Joseph,
   You might try looking into Damn Small Linux (DSL) 
http://www.damnsmalllinux.org .  This distro is <50MB desktop targeted.  Debian 
based.  The guys there claim they ran and browsed the web/played mp3s on 486DX 
parts with 16MB RAM.  There are others.  Just take a flip through distrowatch  
and see who report very small iso sizes.  You might also try checking out some 
of the distro's listed under 
http://www.linuxlinks.com/Distributions/Mini_Distributions/ to see if they meet 
your requirements.  Itmight help if you could put your reqs in a list and post 
them.  I'm not sure which thing you are looking for more importantly than 
others.
                           -Mike


---------------------------------------
Mike Cherba


-----Original Message-----
From: [EMAIL PROTECTED] on behalf of T. Joseph CARTER
Sent: Thu 4/28/2005 5:02 AM
To: Eugene Unix and Gnu/Linux User Group
Subject: Re: [Eug-lug] New kernel 2.6.12 going to be out soon
 
On Wed, Apr 27, 2005 at 06:21:42PM -0500, timothy wrote:
> Looks like Branden Robinson the newly elected Debian Project Leader is doing 
> something.  I don't remember a Project Leader being as quoted as him.

If I know Branden, I can't even imagine what the quotes say.  ;)


You know, back in the day, I designed and implemented most of a Linux
installer based on a prerelease of Debian woody.  I say most because at
one point it did this:

  Please partition your discs and mount them under /target.  Installation
  will continue when you exit this terminal.  If you need to reboot for
  your changes to take effect, use the 'reboot' command.

  installer:/# _

Conveniently I found one of my old CDs.  One of these centuries when I no
longer have class on Thursday nights I could deliver it to a euglug
meeting if someone really wants to see it up close..  =)  Anyway, once you
have your discs partitioned and mounted, you would get this (keep in mind
we're talking about daze long past now..):

  Choose an installation profile:

    1) Desktop (Gnome)
       A complete system for desktop (client or peer) operation utilizing
       the latest versions of Gnome [then 1.4], Netscape, and Mozilla,
       lightweight daemons, and no public services by default.

    2) Server
       A text-only system intended for console or remote access.  Provides
       conservative default configurations for each service installed,
       using popular and flexible servers such as Apache and Postfix.

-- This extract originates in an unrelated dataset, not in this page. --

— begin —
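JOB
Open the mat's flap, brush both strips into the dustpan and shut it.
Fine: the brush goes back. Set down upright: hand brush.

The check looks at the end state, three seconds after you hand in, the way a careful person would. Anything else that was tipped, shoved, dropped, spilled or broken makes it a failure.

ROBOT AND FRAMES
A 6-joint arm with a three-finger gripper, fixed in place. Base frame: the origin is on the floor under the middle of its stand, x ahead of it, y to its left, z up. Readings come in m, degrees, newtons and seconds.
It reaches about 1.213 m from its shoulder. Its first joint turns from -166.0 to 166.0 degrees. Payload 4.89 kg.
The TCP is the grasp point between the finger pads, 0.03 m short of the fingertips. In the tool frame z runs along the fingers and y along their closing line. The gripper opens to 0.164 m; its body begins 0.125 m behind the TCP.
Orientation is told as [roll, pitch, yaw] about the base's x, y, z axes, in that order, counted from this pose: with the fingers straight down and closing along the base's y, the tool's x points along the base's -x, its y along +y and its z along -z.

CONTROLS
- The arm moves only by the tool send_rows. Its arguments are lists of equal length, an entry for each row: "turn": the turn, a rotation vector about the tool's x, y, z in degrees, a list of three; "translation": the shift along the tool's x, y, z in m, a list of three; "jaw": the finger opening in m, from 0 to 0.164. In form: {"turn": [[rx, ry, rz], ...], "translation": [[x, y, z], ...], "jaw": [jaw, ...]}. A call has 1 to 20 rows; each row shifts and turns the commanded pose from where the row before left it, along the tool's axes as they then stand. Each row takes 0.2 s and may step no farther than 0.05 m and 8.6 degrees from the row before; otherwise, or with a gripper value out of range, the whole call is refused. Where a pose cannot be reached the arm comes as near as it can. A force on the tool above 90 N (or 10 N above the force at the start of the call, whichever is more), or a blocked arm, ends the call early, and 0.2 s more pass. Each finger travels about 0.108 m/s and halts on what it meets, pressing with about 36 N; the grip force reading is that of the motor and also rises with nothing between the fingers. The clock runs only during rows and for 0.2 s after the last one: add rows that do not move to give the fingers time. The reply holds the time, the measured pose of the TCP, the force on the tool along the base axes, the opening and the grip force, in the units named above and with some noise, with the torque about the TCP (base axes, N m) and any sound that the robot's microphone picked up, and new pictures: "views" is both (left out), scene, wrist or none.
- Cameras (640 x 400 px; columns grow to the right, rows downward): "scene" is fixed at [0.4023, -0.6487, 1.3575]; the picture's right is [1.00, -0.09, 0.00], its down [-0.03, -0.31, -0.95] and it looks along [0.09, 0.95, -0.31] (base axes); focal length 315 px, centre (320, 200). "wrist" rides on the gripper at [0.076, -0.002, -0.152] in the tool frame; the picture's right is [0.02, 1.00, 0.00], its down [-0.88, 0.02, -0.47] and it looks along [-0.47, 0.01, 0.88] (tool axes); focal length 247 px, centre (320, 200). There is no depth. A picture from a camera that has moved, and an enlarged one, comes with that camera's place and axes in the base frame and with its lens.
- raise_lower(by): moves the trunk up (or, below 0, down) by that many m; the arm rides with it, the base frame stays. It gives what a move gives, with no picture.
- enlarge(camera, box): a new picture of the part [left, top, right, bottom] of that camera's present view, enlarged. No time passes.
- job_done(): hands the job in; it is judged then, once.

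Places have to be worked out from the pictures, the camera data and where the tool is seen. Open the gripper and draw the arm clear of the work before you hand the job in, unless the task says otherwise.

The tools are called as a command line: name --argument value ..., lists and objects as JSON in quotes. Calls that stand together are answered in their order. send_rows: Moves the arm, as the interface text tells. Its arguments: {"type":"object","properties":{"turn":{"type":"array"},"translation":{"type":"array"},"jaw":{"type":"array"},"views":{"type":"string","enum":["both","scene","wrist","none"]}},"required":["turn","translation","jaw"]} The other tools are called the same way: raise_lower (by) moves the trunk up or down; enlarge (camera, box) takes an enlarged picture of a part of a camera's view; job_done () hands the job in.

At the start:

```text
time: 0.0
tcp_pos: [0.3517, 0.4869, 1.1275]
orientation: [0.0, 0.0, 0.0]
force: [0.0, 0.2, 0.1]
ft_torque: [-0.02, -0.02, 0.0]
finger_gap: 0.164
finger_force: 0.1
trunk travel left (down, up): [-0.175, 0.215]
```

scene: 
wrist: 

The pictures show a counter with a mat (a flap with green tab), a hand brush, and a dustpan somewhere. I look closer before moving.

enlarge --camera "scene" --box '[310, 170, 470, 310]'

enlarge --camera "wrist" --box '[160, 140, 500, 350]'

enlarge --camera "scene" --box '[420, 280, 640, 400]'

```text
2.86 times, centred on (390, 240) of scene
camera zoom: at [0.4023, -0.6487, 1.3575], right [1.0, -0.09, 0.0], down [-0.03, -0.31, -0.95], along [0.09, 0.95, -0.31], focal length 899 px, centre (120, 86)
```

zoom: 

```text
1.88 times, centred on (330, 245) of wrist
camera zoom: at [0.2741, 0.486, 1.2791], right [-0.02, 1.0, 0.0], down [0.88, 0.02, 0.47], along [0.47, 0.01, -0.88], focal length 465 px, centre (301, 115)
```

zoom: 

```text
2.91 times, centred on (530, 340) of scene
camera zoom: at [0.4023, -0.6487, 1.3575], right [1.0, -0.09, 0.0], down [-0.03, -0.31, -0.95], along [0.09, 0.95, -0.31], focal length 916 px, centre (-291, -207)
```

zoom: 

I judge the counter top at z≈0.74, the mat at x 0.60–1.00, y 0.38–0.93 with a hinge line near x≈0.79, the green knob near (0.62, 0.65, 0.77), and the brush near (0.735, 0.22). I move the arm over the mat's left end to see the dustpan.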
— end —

    3) Power-user/development
       A hybrid profile based on both of the above with a basic C/C++
       development environment.  Good if you know what you're doing.

    4) Minimal/custom
       The basic components and nothing more.  No services at all beyond
       basic networking, in just 18 MB for an IDE system.


The default choice was 1.  If you chose that option and did not have any
ISA cards and the right setup, you could have your system running with
only 7 questions to answer: use the default LAN settings, use that video
mode, yes X11 works with these settings, root PW, user/name/PW.  There's a
little more if something doesn't autodetect, you want to use a modem, you
have ISA, etc.

All profiles except minimal would unpack a support tarball containing
ssmtp, a caching DNS, and a modified version of thttpd, all set up to run
on localhost.  Also included but not enabled by default were CUPS, samba,
and nfs stuff.  A text-based widget would let you enable and control the
supported services, though I wanted to make a GUI version of this to
include with X tarball.  I also stuck cron, logrotate, a replacement
syslog config that was meant to handle log rotation, anacron, vim-support,
nano, jed, wget, and lftp in here.

The X tarball was just X.  You got it with the desktop and power-user
environments.  Acknowledgement of bloat: X tarball included wmaker because
I used wmaker and wanted something other than twm for the devel system.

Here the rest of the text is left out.